El transporte generaba una importante cantidad de ocupaciones. La carga era conducida por arrieros, que en el Perú eran llamados también muleros o llameros, y cubrían rutas tan largas como las de Lima-Cusco o Arequipa-Potosí. Los lugares de escala contaban con herreros y albéitares, encargados de atender a los animales, mientras que un posadero atendía el tambo en el que pernoctaban los arrieros. Estos tambos vendrían a ser el antecedente de los modernos hoteles, pero su función y el tipo de clientela que acogían eran muy distintos. En la época dominada por el transporte animal, se ponderaba mucho la habilidad del rastreador, un hombre hábil en seguir la huella de un animal o de un fugitivo. Podía distinguir, no solo la ruta que su objetivo había tomado, sino también si este iba cargado o ligero, e incluso la carga que llevaba. En el “Facundo”, publicada originalmente en 1845, el escritor argentino Domingo Sarmiento hizo una magnífica descripción del rastreador.

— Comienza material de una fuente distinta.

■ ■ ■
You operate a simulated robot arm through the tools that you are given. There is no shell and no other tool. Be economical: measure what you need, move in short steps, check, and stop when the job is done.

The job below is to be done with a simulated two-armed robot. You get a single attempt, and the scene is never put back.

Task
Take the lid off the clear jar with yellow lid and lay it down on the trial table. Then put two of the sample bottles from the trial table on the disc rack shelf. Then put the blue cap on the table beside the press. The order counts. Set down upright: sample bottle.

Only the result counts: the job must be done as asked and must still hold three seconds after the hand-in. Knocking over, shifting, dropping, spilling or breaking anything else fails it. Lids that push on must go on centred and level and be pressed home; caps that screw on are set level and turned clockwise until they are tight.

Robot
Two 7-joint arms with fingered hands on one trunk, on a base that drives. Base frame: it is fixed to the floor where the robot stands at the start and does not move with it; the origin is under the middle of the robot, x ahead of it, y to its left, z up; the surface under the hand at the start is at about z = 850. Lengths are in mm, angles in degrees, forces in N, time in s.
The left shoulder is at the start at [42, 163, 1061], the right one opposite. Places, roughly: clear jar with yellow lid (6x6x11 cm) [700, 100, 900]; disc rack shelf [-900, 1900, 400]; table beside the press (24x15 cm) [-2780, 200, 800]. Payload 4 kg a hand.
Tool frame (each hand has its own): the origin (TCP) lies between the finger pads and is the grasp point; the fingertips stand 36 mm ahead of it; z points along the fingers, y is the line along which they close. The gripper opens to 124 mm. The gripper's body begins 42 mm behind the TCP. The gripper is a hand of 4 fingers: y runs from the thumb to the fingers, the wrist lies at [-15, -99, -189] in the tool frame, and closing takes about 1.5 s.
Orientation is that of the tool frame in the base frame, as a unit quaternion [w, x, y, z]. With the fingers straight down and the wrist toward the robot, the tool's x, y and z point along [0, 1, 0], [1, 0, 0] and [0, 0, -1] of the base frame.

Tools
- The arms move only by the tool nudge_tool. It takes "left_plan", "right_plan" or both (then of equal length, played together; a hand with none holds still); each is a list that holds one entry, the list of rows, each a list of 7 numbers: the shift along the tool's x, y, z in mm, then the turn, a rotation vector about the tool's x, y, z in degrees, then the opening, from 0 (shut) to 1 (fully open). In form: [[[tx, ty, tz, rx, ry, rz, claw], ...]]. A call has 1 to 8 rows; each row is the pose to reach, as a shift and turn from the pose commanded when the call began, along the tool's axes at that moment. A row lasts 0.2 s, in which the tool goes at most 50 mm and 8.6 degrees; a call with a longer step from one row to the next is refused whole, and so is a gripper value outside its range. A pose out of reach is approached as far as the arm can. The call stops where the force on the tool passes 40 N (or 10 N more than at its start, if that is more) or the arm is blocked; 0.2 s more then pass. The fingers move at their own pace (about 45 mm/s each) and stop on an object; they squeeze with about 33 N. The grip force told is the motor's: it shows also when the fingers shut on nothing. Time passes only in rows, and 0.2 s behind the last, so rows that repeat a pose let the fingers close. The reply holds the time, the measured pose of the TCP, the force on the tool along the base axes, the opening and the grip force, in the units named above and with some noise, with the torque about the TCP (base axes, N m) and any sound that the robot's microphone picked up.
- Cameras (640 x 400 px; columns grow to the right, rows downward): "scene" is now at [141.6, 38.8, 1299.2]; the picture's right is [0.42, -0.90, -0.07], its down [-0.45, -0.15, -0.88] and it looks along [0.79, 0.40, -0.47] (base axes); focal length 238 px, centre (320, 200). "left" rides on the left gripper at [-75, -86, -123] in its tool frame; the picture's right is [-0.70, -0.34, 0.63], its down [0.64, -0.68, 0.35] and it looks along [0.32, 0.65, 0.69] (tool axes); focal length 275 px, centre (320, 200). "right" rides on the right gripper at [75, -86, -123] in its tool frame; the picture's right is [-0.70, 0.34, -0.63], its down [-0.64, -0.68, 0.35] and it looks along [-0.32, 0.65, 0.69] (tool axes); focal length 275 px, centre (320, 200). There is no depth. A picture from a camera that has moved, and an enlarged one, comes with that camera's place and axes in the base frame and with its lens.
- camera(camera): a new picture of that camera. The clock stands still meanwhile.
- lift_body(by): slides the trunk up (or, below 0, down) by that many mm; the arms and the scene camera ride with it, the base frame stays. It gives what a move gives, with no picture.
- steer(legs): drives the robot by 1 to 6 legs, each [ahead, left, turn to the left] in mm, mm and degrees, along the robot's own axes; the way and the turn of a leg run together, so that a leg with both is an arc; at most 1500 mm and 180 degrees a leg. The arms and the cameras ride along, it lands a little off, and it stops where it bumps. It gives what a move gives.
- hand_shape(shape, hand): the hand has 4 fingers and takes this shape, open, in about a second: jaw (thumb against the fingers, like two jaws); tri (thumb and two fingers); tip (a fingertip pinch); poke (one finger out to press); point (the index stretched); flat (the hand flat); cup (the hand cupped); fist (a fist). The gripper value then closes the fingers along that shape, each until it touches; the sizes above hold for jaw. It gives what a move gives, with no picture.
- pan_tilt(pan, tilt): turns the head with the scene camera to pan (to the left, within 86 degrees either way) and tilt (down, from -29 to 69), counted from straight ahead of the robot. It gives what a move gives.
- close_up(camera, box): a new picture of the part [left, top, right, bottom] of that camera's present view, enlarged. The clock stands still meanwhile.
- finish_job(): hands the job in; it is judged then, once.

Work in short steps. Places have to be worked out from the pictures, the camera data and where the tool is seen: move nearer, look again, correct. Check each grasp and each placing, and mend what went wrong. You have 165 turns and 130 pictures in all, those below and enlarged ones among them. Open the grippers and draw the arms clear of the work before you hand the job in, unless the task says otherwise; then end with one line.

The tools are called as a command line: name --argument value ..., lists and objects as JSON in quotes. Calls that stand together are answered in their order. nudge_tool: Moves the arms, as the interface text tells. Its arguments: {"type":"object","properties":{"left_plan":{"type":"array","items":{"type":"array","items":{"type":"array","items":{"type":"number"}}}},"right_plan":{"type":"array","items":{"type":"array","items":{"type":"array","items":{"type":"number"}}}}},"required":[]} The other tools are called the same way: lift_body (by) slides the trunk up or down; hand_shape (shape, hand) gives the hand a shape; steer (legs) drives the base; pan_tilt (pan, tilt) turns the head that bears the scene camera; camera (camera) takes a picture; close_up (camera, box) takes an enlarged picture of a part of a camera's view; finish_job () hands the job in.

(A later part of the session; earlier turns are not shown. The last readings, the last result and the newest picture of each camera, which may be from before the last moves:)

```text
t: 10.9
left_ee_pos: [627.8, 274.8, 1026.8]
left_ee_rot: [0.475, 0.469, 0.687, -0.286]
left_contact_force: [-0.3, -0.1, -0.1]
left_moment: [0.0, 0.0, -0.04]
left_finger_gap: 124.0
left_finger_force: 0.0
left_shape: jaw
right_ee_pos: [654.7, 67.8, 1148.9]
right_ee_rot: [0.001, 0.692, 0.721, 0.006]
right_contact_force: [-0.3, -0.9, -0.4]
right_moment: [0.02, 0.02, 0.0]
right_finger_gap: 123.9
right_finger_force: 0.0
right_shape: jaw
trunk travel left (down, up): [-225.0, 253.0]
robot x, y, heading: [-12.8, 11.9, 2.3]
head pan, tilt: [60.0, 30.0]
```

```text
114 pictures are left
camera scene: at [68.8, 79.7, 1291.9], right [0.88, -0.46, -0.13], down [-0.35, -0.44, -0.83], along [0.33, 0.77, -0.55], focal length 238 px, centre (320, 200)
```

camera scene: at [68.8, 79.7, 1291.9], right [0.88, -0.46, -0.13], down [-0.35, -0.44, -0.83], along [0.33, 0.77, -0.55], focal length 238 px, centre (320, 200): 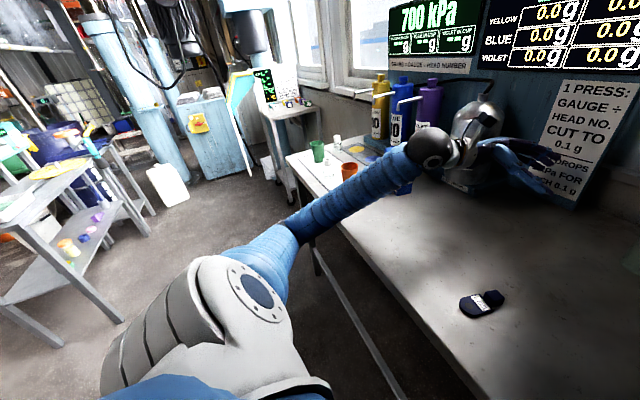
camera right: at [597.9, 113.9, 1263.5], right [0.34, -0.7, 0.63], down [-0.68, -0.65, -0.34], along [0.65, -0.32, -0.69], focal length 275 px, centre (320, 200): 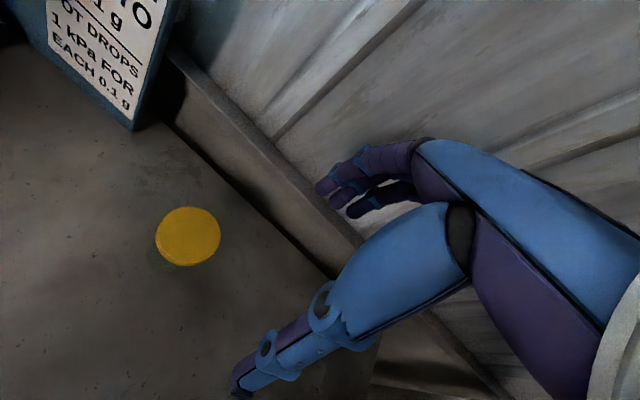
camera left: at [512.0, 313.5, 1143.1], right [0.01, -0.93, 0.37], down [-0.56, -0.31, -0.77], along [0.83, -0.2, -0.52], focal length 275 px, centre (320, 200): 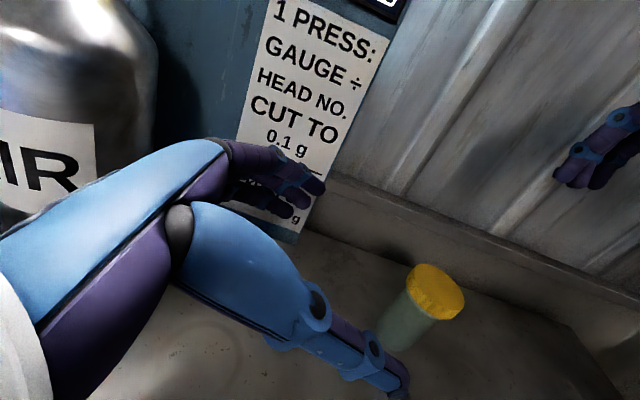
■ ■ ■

La gama de artesanos sepultados por la revolución industrial fue enorme. Existían el talabartero, el cordelero o el velero. En los barrios tradicionales de Lima aún podemos encontrar talleres de carpinteros, herreros y sastres, que en otros lares ya son parte de la historia. El obispo de Trujillo, Baltasar Jaime Martínez Compañón, y el pintor Pancho Fierro estamparon a estos personajes en acuarelas de las postrimerías del siglo XVIII y mediados del XIX, respectivamente. Los primeros ferrocarriles trajeron los oficios de fogonero y guardavías, y el servicio telefónico, el de telefonista, una persona que conectaba manualmente una llamada con otra y que desde un inicio fue desempeñado por mujeres. De niño alcancé a ver a los colchoneros, que acudían a las casas a hacer el mantenimiento de los colchones de lana o paja. Trepados en las azoteas, descosían el forro, sacaban el relleno y lo batían o dejaban expuesto al sol para que expulsaran el sudor apelmazado. Luego, volvían a rellenarlo y lo dejaban como nuevo. Probablemente seamos la última generación que verá en acción al afilador de cuchillos.
El responsable de la desaparición de ciertos oficios fue el cambio técnico, pero también las costumbres sociales y los cambios demográficos. Junto con la aparición del ingeniero de sistemas, quienes vivimos hoy en este país de los incas hemos visto, por ejemplo, nacer los oficios de paseador de perros y cuidador de ancianos –de los que antes sabíamos solo por la gente que venía del extranjero–. Cuando la desigualdad era mayor, la servidumbre doméstica estaba más extendida, mientras que hoy, felizmente, tiende a reducirse.
Conocer la historia de los oficios nos ilustra acerca de los cambios ocurridos en una sociedad y es siempre fascinante. No solo nos habla de cuánto hemos cambiado, sino que ayuda a imaginar el mundo que vendrá.